When the branch itself is well predicted, the processor has already got the RIGTH instructions in the pipeline, and there is no "pipeline bubble" to walk through the pipeline before we can execute the correct instructions for continuing the program. See below for an analogy. If the prediction is wrong, there will be something other than the right instructions in the pipeline, and the processor has to chew its way through those, throwing them away.

Think of it as a car factory, making cars of models A and B, in a production line that first mounts the body onto a chassis, paints it (magic paint, it dries almost instantly), then fits the engine and gearbox, and then puts wheels on it, fits the lights, and finally the glass is fitted, and it's a complete car. Each step takes 20 minutes to perform, and the conveyor belt for the cars will move forward to the next position every 20 minutes [for this exercise, we ignore the fact that the move itself takes time].
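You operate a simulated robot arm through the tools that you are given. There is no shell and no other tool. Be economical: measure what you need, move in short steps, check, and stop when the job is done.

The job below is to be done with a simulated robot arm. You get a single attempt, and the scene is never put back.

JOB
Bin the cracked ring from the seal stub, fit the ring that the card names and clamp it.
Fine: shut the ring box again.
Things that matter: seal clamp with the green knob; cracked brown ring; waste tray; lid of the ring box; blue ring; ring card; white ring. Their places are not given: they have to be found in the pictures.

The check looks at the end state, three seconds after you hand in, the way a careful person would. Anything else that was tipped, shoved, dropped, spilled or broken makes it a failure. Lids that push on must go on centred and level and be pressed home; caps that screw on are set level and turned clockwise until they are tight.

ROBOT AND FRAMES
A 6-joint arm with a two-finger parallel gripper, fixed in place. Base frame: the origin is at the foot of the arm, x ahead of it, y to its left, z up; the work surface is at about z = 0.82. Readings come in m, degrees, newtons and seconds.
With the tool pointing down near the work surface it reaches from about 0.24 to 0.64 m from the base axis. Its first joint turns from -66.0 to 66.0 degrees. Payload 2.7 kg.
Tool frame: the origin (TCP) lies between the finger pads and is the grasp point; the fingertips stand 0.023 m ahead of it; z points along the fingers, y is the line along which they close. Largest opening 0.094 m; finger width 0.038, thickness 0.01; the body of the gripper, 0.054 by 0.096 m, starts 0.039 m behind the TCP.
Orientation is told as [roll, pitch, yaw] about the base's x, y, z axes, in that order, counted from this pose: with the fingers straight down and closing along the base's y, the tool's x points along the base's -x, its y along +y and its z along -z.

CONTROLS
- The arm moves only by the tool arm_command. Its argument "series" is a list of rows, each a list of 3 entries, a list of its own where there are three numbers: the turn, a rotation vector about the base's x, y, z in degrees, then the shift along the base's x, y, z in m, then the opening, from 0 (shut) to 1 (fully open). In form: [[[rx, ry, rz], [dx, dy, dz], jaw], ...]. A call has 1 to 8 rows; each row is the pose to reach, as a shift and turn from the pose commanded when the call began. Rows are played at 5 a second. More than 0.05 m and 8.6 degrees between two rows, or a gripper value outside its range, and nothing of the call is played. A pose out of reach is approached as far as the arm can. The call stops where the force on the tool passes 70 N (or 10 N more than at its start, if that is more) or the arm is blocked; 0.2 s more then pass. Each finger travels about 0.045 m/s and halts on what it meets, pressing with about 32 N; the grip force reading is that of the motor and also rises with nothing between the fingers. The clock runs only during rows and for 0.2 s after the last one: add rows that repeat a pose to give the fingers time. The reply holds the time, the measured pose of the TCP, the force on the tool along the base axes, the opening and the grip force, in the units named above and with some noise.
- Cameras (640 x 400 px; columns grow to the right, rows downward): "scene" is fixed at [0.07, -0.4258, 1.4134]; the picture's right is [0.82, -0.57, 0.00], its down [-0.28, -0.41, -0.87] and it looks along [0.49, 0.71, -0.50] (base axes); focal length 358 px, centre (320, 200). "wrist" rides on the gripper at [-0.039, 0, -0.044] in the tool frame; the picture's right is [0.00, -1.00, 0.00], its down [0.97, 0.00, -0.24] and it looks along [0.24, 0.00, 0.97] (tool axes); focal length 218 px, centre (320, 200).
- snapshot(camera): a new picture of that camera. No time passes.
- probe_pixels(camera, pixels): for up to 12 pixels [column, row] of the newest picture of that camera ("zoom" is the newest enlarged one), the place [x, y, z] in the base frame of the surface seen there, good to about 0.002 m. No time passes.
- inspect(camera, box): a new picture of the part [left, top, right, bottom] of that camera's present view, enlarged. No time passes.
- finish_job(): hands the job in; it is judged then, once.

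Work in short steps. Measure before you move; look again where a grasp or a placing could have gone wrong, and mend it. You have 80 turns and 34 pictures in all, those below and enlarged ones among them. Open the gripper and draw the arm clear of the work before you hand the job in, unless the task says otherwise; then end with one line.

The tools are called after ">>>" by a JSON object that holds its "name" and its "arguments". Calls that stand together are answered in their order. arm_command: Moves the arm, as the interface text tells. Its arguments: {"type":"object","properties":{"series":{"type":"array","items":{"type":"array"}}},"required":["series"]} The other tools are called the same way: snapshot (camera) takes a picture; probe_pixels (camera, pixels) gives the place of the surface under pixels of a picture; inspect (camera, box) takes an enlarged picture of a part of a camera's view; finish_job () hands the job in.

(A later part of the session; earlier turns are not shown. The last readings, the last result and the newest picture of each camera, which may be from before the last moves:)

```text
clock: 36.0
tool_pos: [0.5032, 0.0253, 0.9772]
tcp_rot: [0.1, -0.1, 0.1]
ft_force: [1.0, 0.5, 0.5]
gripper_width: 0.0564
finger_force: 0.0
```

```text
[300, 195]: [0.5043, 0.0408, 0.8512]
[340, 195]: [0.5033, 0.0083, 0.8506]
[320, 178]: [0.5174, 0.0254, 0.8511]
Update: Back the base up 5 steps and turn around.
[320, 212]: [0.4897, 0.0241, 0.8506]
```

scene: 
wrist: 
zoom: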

You are in charge of the production line, and you have a bunch of A cars on the production line. Suddenly, the big boss says, "we've just got an order for B cars, change to making model B immediately". So, you start feeding B car parts onto the production line. But it will still take quite some time before the next B car comes out at the other end.

The way branch prediction works is that it "guesses" whether the code will change direction or go to the next instruction. If it guesses right, it's like guessing when "big boss" comes down to tell you to change between A and B models of cars, so you can have the right car ready to pop off the production line when the boss wants it, rather than having to wait for the whole production line to

When it works, it's great, because the expected stuff is ready to be done. If you guess wrong, you've still got to wait for the rest of the production line to run through the current set, and stash those into the "we don't have a customer for these" corner (or in terms of CPU instructions "discard the instruction").

Most modern CPU's also allow for "speculative execution". That means that the processor will start executing instructions BEFORE the condition is actually determined. So the processor will switch from A cars to working on B cars before the boss says so. If at that point, the boss says "no, you should keep working on A cars", you have a bunch of cars to discard, that you already started work on. You don't necessarily have to build all the cars, but you have to move them through the production line, one step every 20 minutes.